THE PROBLEM:
Reproduce, word for word, every line from the first one down to the line containing "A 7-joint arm", and nothing else.

## start

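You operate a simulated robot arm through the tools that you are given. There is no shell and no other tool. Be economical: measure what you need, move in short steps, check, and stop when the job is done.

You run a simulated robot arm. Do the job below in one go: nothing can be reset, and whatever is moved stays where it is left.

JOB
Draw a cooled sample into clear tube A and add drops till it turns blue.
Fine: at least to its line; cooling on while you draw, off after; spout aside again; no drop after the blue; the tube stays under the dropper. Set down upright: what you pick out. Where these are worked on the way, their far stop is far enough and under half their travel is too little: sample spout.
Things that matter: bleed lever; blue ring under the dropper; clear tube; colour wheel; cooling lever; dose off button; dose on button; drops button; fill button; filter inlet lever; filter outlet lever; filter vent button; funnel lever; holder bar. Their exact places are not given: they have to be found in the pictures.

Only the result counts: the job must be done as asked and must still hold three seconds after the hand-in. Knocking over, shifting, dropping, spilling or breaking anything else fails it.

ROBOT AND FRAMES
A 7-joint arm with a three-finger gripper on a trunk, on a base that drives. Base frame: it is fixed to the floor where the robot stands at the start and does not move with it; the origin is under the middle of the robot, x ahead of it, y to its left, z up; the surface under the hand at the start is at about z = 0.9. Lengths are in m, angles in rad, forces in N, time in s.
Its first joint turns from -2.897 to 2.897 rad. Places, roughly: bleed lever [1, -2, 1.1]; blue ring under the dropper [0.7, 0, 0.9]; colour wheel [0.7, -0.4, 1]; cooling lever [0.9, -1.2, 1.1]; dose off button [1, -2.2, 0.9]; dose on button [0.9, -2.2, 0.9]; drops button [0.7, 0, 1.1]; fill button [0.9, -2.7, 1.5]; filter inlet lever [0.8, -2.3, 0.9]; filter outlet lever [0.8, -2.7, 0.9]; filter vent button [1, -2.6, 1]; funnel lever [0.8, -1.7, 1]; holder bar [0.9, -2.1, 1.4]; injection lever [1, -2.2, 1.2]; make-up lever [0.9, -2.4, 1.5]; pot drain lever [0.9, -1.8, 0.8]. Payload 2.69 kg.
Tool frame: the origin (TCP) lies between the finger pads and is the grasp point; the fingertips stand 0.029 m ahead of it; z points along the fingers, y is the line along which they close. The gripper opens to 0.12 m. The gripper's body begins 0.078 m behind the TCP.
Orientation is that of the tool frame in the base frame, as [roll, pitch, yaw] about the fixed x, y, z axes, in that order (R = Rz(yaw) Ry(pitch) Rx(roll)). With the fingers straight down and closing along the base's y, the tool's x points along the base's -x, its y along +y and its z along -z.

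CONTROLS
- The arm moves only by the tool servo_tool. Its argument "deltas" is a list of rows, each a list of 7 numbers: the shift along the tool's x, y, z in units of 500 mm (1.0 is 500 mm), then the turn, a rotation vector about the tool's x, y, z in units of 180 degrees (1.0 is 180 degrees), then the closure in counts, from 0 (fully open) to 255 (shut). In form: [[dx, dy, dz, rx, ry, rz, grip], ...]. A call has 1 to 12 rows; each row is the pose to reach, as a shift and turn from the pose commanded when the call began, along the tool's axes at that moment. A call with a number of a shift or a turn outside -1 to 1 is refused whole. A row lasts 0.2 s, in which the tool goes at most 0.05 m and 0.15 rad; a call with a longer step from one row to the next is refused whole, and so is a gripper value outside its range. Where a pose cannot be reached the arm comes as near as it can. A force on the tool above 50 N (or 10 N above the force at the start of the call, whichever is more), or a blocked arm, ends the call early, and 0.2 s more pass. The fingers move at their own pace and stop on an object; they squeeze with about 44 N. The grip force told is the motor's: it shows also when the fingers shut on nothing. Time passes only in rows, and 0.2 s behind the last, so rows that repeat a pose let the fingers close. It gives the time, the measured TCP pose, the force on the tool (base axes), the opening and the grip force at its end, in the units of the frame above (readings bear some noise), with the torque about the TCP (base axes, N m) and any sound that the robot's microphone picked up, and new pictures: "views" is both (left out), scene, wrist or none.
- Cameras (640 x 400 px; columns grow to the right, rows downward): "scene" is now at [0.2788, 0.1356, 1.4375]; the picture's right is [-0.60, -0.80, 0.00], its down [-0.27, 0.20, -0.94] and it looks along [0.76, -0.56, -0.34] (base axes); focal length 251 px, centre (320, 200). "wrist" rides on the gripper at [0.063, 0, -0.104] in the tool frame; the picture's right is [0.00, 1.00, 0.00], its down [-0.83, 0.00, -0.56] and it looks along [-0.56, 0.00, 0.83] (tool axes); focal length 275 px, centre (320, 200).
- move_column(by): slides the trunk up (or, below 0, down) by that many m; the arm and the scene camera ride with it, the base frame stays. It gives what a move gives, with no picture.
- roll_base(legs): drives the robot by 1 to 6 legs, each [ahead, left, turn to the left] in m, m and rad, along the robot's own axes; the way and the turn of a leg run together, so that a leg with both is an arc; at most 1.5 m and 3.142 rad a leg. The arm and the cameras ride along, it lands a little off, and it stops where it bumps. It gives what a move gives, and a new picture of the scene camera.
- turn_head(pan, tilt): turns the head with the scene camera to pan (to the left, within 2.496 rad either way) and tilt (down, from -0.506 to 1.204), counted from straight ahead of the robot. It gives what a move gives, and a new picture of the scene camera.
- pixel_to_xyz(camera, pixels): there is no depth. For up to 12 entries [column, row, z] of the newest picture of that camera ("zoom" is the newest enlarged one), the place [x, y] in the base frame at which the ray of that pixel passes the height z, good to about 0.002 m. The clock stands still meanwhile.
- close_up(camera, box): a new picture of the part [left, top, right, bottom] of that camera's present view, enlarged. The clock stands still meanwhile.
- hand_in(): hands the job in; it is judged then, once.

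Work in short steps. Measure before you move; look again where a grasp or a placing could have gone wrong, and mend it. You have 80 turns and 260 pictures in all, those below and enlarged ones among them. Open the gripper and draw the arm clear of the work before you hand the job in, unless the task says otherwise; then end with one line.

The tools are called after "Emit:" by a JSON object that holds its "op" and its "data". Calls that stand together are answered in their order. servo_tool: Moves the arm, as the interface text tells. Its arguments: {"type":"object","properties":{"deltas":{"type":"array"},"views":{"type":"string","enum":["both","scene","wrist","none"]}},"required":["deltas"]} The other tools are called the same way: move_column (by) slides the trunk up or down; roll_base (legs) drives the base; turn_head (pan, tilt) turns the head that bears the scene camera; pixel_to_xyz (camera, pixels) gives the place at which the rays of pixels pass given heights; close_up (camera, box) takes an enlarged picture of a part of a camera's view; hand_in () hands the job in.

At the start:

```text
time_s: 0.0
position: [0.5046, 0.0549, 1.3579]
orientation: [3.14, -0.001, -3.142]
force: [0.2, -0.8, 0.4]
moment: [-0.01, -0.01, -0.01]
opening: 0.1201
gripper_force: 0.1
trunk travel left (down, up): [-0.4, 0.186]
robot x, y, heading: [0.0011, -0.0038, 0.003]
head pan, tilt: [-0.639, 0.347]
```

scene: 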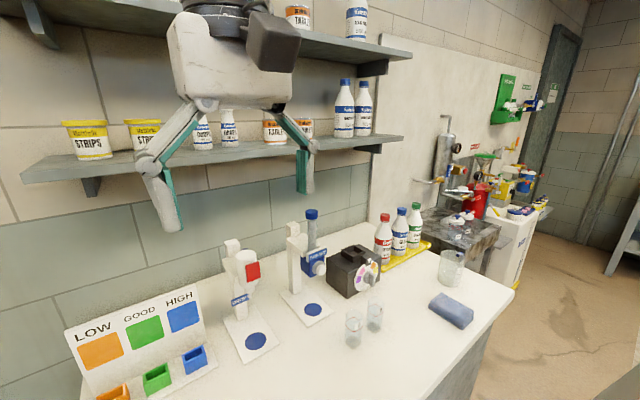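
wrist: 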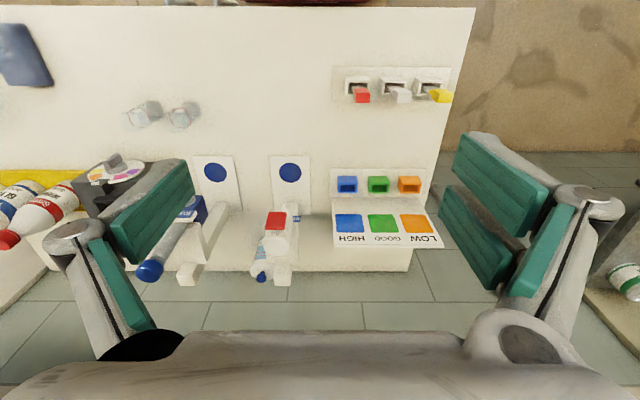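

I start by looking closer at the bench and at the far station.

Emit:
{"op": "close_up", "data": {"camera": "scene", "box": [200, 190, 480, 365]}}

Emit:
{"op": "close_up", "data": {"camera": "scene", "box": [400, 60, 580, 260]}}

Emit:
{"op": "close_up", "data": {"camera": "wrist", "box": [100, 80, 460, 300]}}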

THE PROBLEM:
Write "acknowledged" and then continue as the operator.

## end

WRITTEN RESPONSE:
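You operate a simulated robot arm through the tools that you are given. There is no shell and no other tool. Be economical: measure what you need, move in short steps, check, and stop when the job is done.

You run a simulated robot arm. Do the job below in one go: nothing can be reset, and whatever is moved stays where it is left.

JOB
Draw a cooled sample into clear tube A and add drops till it turns blue.
Fine: at least to its line; cooling on while you draw, off after; spout aside again; no drop after the blue; the tube stays under the dropper. Set down upright: what you pick out. Where these are worked on the way, their far stop is far enough and under half their travel is too little: sample spout.
Things that matter: bleed lever; blue ring under the dropper; clear tube; colour wheel; cooling lever; dose off button; dose on button; drops button; fill button; filter inlet lever; filter outlet lever; filter vent button; funnel lever; holder bar. Their exact places are not given: they have to be found in the pictures.

Only the result counts: the job must be done as asked and must still hold three seconds after the hand-in. Knocking over, shifting, dropping, spilling or breaking anything else fails it.

ROBOT AND FRAMES
A 7-joint arm with a three-finger gripper on a trunk, on a base that drives. Base frame: it is fixed to the floor where the robot stands at the start and does not move with it; the origin is under the middle of the robot, x ahead of it, y to its left, z up; the surface under the hand at the start is at about z = 0.9. Lengths are in m, angles in rad, forces in N, time in s.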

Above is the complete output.